## What you should do
Copy each line below that includes "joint".

^^^^

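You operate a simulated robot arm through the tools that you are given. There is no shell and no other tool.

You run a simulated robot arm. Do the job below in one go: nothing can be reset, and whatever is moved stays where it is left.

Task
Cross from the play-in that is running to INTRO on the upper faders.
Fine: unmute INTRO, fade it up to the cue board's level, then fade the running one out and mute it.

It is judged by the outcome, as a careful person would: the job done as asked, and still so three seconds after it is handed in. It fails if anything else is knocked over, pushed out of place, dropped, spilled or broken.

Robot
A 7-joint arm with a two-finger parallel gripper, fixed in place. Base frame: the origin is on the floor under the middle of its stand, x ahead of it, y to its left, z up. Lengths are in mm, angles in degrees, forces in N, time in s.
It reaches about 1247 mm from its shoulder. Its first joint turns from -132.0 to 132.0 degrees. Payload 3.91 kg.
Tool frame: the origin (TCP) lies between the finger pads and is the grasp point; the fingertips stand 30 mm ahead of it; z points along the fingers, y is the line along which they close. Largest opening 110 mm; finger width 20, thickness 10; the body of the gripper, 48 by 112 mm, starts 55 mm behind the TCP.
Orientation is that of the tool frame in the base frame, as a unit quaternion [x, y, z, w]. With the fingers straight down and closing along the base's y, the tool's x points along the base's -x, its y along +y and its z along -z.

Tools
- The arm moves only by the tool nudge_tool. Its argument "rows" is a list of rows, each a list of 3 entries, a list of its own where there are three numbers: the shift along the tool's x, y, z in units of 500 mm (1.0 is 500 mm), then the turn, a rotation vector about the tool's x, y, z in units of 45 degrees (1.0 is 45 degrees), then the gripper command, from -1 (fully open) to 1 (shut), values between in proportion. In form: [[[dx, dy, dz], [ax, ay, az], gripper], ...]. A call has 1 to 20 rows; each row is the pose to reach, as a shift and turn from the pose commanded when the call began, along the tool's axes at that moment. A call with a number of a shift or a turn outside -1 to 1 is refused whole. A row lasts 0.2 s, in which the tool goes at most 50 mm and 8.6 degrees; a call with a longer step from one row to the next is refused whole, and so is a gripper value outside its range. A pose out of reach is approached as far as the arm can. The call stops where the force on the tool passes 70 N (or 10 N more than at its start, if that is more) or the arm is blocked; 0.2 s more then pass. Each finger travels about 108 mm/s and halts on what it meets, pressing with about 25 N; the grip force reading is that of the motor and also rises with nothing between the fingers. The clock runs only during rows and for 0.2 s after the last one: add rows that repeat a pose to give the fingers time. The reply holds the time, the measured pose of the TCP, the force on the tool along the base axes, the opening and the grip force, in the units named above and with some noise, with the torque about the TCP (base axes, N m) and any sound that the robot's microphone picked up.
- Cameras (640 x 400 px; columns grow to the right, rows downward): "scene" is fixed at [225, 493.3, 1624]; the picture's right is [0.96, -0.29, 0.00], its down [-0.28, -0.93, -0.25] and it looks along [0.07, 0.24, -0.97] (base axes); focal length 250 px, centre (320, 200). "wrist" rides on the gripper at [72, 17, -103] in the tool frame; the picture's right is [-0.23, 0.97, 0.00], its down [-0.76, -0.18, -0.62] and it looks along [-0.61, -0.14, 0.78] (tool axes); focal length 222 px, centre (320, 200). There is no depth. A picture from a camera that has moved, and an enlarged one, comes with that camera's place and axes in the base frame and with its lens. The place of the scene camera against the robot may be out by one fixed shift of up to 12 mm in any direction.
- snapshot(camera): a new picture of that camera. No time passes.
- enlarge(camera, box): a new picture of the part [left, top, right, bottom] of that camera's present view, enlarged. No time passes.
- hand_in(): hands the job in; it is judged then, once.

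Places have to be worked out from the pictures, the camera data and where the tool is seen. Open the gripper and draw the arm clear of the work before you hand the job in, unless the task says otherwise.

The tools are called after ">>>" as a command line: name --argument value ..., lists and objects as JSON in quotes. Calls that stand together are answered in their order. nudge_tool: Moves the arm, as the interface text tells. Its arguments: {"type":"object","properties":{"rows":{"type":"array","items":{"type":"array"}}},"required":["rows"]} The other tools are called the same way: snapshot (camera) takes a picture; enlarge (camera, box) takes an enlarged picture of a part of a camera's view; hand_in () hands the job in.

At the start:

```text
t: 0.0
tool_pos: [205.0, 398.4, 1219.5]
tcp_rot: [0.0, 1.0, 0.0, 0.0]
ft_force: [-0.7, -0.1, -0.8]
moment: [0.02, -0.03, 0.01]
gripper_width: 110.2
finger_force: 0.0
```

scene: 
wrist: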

^^^^

## Completed exercise
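A 7-joint arm with a two-finger parallel gripper, fixed in place. Base frame: the origin is on the floor under the middle of its stand, x ahead of it, y to its left, z up. Lengths are in mm, angles in degrees, forces in N, time in s.
It reaches about 1247 mm from its shoulder. Its first joint turns from -132.0 to 132.0 degrees. Payload 3.91 kg.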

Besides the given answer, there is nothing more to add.